DNS records look right but email still fails? Step-by-step process to debug propagation for MX, SPF, DKIM, and DMARC records.

9 min read
Ian Bussières
Ian BussièresCTO & Co-founder

You changed your MX records, added SPF, published a DKIM key, and your email provider's dashboard still says "not verified." It's been two hours. Maybe three. You're refreshing the portal like it owes you something.

DNS propagation issues are the single most common reason custom domain email setups stall. The records are correct, the syntax is fine, but something between your registrar and the rest of the internet hasn't caught up yet. This guide walks through exactly how to debug it, record by record, tool by tool.

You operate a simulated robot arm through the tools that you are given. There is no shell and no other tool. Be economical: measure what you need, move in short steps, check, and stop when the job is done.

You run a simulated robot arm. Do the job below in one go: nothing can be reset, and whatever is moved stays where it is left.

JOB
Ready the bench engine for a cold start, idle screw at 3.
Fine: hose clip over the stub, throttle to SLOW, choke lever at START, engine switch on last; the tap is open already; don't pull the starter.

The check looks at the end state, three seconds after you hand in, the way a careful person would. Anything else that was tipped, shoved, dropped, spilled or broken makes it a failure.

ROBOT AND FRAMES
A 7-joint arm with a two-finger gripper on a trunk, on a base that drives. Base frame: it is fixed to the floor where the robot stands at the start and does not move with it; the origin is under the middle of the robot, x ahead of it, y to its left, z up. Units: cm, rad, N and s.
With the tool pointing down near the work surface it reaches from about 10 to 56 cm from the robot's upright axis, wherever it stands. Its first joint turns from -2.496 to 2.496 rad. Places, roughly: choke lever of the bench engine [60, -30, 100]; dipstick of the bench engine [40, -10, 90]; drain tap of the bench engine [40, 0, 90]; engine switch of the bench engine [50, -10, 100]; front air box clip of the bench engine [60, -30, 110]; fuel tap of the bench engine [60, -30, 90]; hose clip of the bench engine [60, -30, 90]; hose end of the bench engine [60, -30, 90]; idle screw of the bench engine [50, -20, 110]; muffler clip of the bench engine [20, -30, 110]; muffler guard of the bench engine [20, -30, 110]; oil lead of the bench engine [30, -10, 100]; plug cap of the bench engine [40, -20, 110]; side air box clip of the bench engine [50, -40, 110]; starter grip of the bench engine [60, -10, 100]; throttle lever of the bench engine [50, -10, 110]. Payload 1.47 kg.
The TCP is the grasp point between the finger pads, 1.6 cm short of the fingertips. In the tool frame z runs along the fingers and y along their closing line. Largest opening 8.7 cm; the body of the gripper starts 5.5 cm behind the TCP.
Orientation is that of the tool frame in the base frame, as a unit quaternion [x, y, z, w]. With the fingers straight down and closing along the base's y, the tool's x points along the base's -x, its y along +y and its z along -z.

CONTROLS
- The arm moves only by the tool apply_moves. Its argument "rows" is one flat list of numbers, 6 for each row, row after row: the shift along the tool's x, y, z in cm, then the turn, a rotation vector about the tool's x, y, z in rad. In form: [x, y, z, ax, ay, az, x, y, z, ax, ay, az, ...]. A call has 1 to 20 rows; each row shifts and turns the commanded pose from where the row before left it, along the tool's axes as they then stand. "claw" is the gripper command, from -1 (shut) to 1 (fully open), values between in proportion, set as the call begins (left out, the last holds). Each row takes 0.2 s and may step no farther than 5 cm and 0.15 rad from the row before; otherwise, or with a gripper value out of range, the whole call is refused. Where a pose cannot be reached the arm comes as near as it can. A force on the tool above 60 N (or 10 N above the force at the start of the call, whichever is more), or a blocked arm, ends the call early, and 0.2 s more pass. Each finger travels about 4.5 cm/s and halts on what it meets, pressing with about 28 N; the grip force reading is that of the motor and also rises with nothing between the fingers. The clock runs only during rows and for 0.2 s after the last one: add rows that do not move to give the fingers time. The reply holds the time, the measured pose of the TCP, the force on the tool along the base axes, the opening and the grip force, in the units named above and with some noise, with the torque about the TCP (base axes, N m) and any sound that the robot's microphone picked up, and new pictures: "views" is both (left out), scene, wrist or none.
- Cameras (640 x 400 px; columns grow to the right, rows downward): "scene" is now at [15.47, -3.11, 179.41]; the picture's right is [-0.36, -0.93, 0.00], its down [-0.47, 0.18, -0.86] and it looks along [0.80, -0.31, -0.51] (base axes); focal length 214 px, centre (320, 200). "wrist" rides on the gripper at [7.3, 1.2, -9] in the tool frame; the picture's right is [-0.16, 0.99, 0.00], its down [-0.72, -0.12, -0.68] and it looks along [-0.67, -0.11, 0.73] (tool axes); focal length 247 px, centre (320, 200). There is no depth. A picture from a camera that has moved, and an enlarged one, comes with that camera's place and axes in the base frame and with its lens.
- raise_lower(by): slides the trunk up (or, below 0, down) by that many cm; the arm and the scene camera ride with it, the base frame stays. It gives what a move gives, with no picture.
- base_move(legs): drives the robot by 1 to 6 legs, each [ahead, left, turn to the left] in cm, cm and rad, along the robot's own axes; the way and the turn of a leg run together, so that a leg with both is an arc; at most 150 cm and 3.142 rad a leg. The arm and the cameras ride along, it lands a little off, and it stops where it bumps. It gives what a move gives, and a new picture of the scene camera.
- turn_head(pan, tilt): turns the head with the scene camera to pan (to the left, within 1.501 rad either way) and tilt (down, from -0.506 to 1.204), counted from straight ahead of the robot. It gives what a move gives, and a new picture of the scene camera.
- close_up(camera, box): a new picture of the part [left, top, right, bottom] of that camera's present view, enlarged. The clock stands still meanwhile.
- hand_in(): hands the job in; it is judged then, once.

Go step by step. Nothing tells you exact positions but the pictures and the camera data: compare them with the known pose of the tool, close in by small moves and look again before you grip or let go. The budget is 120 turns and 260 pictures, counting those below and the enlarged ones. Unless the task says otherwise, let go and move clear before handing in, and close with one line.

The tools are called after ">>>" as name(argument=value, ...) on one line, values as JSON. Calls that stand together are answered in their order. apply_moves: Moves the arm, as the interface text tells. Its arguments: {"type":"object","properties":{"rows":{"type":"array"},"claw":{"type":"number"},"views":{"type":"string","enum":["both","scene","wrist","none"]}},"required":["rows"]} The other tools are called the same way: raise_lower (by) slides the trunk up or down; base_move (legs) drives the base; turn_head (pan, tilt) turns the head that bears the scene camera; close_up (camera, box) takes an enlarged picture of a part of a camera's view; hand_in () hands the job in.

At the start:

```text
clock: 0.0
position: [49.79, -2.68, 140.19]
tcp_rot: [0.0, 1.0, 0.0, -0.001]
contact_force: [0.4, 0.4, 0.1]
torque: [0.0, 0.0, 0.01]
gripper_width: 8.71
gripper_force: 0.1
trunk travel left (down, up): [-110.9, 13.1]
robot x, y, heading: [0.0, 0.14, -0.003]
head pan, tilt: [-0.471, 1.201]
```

If you'd rather not wrestle with DNS at all, and it works immediately. No DNS required. But if you're already deep into TXT records, keep reading.

How to debug DNS propagation for a custom email domain#

Here's the full debugging process, start to finish:

  1. Lower your TTL to 300 seconds at least 24 hours before making any DNS changes.
  2. Add or update your MX, SPF, DKIM, DMARC, and domain verification TXT records at your DNS host.
  3. Run a global propagation check on dnschecker.org or whatsmydns.net for each record type individually.
  4. Use dig or nslookup to confirm the record value matches exactly what your email provider expects, character by character.
  5. Check for trailing spaces, subdomain misplacement, or quoting issues in TXT records.
  6. If the provider portal still shows "unverified," remove and re-add the domain to trigger a fresh validation attempt.
  7. Wait for the old TTL to expire, then re-test in the regions that were failing.
  8. Confirm all five record types resolve correctly from at least three continents before marking setup as complete.

Most issues resolve within 30 minutes if your TTL was already low. If you created records on a fresh domain with a default 24-hour TTL, expect a much longer wait.

The five records you need (and how to check each one)#

Email DNS isn't a single record. It's five independent records that all need to propagate on their own schedules.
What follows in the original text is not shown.